Como contribuição à sistematização de informações, aos efervescentes debates e planos do período, a UNCTAD publicou em 1990 estudo que se tornou clássico e amplamente citado na literatura posterior: “Marketing portuário e o desafio dos portos de terceira geração”. Nele foi proposto um modelo teórico de classificação de portos marítimos, levando em conta a estratégia de desenvolvimento do porto, a gama de serviços portuários prestados e o nível de integração de TI daqueles que atuam no mercado de serviços portuários: a tipologia proposta os segmentava em 3 gerações. Em 1999 uma 4ª foi acrescentada e atualmente discute-se a pertinência de uma 5ª e uma 6ª geração.
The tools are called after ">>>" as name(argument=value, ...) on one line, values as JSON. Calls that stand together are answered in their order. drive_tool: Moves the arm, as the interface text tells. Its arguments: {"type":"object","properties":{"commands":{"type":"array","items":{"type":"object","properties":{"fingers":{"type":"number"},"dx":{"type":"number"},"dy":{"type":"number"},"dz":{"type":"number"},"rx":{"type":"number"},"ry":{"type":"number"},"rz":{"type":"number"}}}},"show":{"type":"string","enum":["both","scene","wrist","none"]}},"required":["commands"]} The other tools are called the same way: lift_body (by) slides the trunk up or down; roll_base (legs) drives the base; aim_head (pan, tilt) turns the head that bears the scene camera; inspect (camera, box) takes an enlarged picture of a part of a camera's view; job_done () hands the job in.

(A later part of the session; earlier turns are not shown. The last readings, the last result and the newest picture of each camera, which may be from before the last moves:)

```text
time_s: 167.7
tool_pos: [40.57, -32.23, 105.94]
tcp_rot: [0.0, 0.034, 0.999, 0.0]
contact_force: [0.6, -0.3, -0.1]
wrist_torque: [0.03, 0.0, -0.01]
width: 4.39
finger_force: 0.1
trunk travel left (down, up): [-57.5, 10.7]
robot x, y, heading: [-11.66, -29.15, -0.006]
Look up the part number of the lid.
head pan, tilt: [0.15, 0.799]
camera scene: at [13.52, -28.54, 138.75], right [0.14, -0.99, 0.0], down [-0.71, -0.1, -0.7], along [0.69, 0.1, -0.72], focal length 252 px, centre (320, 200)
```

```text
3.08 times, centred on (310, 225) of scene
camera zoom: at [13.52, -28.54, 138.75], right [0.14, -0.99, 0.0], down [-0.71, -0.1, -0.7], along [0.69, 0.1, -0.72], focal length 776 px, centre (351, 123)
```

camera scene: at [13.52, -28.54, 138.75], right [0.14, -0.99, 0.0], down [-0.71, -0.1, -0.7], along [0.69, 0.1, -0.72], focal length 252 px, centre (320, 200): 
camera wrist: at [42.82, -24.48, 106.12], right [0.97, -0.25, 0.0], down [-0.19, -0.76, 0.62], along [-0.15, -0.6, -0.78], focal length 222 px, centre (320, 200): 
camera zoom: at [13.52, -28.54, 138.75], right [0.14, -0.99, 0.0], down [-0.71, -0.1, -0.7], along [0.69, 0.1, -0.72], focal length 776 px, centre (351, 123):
No Brasil, durante os últimos 4 anos arrendamentos prosseguiram (via renovação antecipada de contratos e novos leilões). Autorizações de TUPs também. Mas o foco central da estratégia portuária governamental foram as desestatizações das administrações portuárias: a da Codesa foi concluída; enquanto Santos, Itajaí e São Sebastião aguardam definições.
Contribuições às análises e debates:
Enquanto o TCU decide o que fazer com os 3 pedidos de vista do processo santista, e o novo governo define seus planos, que tal revisitar a (vasta) literatura existente e o benchmarking internacional para melhor fundamentar as análises e propostas, e qualificar os debates? E, a seguir, alinharmo-nos em relação aos problemas a serem resolvidos nesse ciclo das reformas portuárias (tema de um próximo artigo).
Três aspectos, em particular: i) O que é e qual o papel de um porto? ii) O que faz uma autoridade-administradora portuária – AAP?; iii) Gerir um porto; do que se trata? Não! Não é desperdício de tempo e energia não. Talvez haja menos sintonia a respeito dessa trilogia do que imaginamos!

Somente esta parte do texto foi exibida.